Set down the material once more, exactly as it appears.

- DATA BLOCK
━━━━━━━━━━━━━━━━━━━━

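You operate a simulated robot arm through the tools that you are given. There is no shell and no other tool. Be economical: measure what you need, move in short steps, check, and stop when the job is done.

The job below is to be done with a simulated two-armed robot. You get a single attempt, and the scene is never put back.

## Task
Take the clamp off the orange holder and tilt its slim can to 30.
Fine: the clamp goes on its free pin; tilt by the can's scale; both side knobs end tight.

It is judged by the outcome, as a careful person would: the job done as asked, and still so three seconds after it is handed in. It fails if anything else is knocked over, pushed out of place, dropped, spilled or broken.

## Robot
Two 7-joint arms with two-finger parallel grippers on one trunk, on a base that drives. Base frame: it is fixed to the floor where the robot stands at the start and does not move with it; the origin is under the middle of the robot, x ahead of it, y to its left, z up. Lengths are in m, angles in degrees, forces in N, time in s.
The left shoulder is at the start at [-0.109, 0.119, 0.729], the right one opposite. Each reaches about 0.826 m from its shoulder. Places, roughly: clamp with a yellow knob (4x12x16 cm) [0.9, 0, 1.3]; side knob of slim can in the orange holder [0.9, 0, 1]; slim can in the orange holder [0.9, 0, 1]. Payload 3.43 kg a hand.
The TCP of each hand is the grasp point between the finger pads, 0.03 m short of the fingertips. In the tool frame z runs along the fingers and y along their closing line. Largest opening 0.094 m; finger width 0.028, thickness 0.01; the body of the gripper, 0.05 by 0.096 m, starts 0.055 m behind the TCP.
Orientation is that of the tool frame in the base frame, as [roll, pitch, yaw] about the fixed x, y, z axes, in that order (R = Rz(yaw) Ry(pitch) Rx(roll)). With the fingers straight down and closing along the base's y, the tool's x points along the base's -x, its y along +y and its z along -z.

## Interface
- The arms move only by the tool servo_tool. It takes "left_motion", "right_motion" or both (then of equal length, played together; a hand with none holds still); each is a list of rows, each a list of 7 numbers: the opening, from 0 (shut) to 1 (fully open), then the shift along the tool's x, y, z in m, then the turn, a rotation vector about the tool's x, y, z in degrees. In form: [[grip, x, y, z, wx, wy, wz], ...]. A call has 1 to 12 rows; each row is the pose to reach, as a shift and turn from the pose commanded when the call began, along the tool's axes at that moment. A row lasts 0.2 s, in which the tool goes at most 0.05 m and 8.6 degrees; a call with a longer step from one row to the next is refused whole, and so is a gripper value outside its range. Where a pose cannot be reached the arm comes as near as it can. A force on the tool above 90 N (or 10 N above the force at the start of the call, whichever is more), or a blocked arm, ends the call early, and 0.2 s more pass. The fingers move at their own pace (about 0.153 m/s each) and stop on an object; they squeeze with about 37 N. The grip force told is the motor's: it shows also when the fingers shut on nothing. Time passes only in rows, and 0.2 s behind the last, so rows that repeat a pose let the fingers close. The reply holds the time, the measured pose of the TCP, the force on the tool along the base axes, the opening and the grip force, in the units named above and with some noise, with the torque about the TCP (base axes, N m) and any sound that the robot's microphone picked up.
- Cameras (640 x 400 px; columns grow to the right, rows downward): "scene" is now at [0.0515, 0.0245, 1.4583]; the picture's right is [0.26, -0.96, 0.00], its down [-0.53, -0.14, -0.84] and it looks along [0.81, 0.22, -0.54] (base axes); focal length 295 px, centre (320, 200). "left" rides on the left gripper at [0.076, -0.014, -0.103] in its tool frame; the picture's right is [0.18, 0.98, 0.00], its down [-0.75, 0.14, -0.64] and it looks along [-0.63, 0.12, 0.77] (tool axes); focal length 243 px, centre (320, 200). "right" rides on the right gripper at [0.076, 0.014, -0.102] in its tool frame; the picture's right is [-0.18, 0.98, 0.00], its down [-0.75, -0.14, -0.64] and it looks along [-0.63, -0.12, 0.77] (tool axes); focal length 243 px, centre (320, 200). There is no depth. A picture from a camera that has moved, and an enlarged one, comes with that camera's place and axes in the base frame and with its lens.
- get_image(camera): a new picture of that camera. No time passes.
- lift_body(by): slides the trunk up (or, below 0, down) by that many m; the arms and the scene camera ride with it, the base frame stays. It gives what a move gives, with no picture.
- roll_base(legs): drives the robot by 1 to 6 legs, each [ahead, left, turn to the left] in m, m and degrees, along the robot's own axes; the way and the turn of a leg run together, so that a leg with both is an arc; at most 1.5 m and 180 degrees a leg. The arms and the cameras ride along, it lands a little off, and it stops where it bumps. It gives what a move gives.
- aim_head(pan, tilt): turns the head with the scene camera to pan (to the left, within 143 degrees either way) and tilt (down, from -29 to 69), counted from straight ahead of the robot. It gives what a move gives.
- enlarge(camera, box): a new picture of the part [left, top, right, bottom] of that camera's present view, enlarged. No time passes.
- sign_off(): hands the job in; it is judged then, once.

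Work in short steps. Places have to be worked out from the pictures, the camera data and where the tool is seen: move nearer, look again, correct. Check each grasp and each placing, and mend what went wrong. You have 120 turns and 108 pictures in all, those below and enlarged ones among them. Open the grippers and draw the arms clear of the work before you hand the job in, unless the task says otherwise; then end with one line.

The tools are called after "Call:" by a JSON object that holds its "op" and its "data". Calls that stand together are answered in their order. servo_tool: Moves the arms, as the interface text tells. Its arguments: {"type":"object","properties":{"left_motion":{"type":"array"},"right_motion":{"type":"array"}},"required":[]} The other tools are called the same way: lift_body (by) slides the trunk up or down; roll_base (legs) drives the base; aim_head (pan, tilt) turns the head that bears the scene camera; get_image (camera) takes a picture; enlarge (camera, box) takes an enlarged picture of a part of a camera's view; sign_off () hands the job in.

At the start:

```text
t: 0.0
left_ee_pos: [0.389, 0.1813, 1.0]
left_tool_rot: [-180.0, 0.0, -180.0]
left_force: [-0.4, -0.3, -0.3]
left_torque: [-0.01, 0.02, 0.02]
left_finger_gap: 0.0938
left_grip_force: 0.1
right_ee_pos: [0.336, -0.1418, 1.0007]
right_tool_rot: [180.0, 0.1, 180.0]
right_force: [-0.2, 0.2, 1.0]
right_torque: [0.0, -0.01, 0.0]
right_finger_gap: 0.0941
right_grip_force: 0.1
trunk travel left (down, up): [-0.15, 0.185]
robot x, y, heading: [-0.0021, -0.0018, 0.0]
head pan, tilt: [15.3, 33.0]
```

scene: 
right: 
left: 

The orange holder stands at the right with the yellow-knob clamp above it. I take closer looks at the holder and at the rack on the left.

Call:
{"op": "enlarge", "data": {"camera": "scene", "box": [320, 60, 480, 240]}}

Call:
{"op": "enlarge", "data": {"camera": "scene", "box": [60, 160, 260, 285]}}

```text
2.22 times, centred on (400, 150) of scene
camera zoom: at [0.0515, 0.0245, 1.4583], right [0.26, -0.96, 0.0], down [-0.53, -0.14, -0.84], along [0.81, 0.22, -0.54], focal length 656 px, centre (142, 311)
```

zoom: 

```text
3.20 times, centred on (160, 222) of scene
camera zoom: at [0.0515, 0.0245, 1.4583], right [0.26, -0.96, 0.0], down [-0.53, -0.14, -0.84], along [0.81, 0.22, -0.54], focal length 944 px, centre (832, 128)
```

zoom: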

━━━━━━━━━━━━━━━━━━━━

- ANSWER BELOW
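You operate a simulated robot arm through the tools that you are given. There is no shell and no other tool. Be economical: measure what you need, move in short steps, check, and stop when the job is done.

The job below is to be done with a simulated two-armed robot. You get a single attempt, and the scene is never put back.

## Task
Take the clamp off the orange holder and tilt its slim can to 30.
Fine: the clamp goes on its free pin; tilt by the can's scale; both side knobs end tight.

It is judged by the outcome, as a careful person would: the job done as asked, and still so three seconds after it is handed in. It fails if anything else is knocked over, pushed out of place, dropped, spilled or broken.

## Robot
Two 7-joint arms with two-finger parallel grippers on one trunk, on a base that drives. Base frame: it is fixed to the floor where the robot stands at the start and does not move with it; the origin is under the middle of the robot, x ahead of it, y to its left, z up. Lengths are in m, angles in degrees, forces in N, time in s.
The left shoulder is at the start at [-0.109, 0.119, 0.729], the right one opposite. Each reaches about 0.826 m from its shoulder. Places, roughly: clamp with a yellow knob (4x12x16 cm) [0.9, 0, 1.3]; side knob of slim can in the orange holder [0.9, 0, 1]; slim can in the orange holder [0.9, 0, 1]. Payload 3.43 kg a hand.
The TCP of each hand is the grasp point between the finger pads, 0.03 m short of the fingertips. In the tool frame z runs along the fingers and y along their closing line. Largest opening 0.094 m; finger width 0.028, thickness 0.01; the body of the gripper, 0.05 by 0.096 m, starts 0.055 m behind the TCP.
Orientation is that of the tool frame in the base frame, as [roll, pitch, yaw] about the fixed x, y, z axes, in that order (R = Rz(yaw) Ry(pitch) Rx(roll)). With the fingers straight down and closing along the base's y, the tool's x points along the base's -x, its y along +y and its z along -z.

## Interface
- The arms move only by the tool servo_tool. It takes "left_motion", "right_motion" or both (then of equal length, played together; a hand with none holds still); each is a list of rows, each a list of 7 numbers: the opening, from 0 (shut) to 1 (fully open), then the shift along the tool's x, y, z in m, then the turn, a rotation vector about the tool's x, y, z in degrees. In form: [[grip, x, y, z, wx, wy, wz], ...]. A call has 1 to 12 rows; each row is the pose to reach, as a shift and turn from the pose commanded when the call began, along the tool's axes at that moment. A row lasts 0.2 s, in which the tool goes at most 0.05 m and 8.6 degrees; a call with a longer step from one row to the next is refused whole, and so is a gripper value outside its range. Where a pose cannot be reached the arm comes as near as it can. A force on the tool above 90 N (or 10 N above the force at the start of the call, whichever is more), or a blocked arm, ends the call early, and 0.2 s more pass. The fingers move at their own pace (about 0.153 m/s each) and stop on an object; they squeeze with about 37 N. The grip force told is the motor's: it shows also when the fingers shut on nothing. Time passes only in rows, and 0.2 s behind the last, so rows that repeat a pose let the fingers close. The reply holds the time, the measured pose of the TCP, the force on the tool along the base axes, the opening and the grip force, in the units named above and with some noise, with the torque about the TCP (base axes, N m) and any sound that the robot's microphone picked up.
- Cameras (640 x 400 px; columns grow to the right, rows downward): "scene" is now at [0.0515, 0.0245, 1.4583]; the picture's right is [0.26, -0.96, 0.00], its down [-0.53, -0.14, -0.84] and it looks along [0.81, 0.22, -0.54] (base axes); focal length 295 px, centre (320, 200). "left" rides on the left gripper at [0.076, -0.014, -0.103] in its tool frame; the picture's right is [0.18, 0.98, 0.00], its down [-0.75, 0.14, -0.64] and it looks along [-0.63, 0.12, 0.77] (tool axes); focal length 243 px, centre (320, 200). "right" rides on the right gripper at [0.076, 0.014, -0.102] in its tool frame; the picture's right is [-0.18, 0.98, 0.00], its down [-0.75, -0.14, -0.64] and it looks along [-0.63, -0.12, 0.77] (tool axes); focal length 243 px, centre (320, 200). There is no depth. A picture from a camera that has moved, and an enlarged one, comes with that camera's place and axes in the base frame and with its lens.
- get_image(camera): a new picture of that camera. No time passes.
- lift_body(by): slides the trunk up (or, below 0, down) by that many m; the arms and the scene camera ride with it, the base frame stays. It gives what a move gives, with no picture.
- roll_base(legs): drives the robot by 1 to 6 legs, each [ahead, left, turn to the left] in m, m and degrees, along the robot's own axes; the way and the turn of a leg run together, so that a leg with both is an arc; at most 1.5 m and 180 degrees a leg. The arms and the cameras ride along, it lands a little off, and it stops where it bumps. It gives what a move gives.
- aim_head(pan, tilt): turns the head with the scene camera to pan (to the left, within 143 degrees either way) and tilt (down, from -29 to 69), counted from straight ahead of the robot. It gives what a move gives.
- enlarge(camera, box): a new picture of the part [left, top, right, bottom] of that camera's present view, enlarged. No time passes.
- sign_off(): hands the job in; it is judged then, once.

Work in short steps. Places have to be worked out from the pictures, the camera data and where the tool is seen: move nearer, look again, correct. Check each grasp and each placing, and mend what went wrong. You have 120 turns and 108 pictures in all, those below and enlarged ones among them. Open the grippers and draw the arms clear of the work before you hand the job in, unless the task says otherwise; then end with one line.

The tools are called after "Call:" by a JSON object that holds its "op" and its "data". Calls that stand together are answered in their order. servo_tool: Moves the arms, as the interface text tells. Its arguments: {"type":"object","properties":{"left_motion":{"type":"array"},"right_motion":{"type":"array"}},"required":[]} The other tools are called the same way: lift_body (by) slides the trunk up or down; roll_base (legs) drives the base; aim_head (pan, tilt) turns the head that bears the scene camera; get_image (camera) takes a picture; enlarge (camera, box) takes an enlarged picture of a part of a camera's view; sign_off () hands the job in.

At the start:

```text
t: 0.0
left_ee_pos: [0.389, 0.1813, 1.0]
left_tool_rot: [-180.0, 0.0, -180.0]
left_force: [-0.4, -0.3, -0.3]
left_torque: [-0.01, 0.02, 0.02]
left_finger_gap: 0.0938
left_grip_force: 0.1
right_ee_pos: [0.336, -0.1418, 1.0007]
right_tool_rot: [180.0, 0.1, 180.0]
right_force: [-0.2, 0.2, 1.0]
right_torque: [0.0, -0.01, 0.0]
right_finger_gap: 0.0941
right_grip_force: 0.1
trunk travel left (down, up): [-0.15, 0.185]
robot x, y, heading: [-0.0021, -0.0018, 0.0]
head pan, tilt: [15.3, 33.0]
```

scene: 
right: 
left: 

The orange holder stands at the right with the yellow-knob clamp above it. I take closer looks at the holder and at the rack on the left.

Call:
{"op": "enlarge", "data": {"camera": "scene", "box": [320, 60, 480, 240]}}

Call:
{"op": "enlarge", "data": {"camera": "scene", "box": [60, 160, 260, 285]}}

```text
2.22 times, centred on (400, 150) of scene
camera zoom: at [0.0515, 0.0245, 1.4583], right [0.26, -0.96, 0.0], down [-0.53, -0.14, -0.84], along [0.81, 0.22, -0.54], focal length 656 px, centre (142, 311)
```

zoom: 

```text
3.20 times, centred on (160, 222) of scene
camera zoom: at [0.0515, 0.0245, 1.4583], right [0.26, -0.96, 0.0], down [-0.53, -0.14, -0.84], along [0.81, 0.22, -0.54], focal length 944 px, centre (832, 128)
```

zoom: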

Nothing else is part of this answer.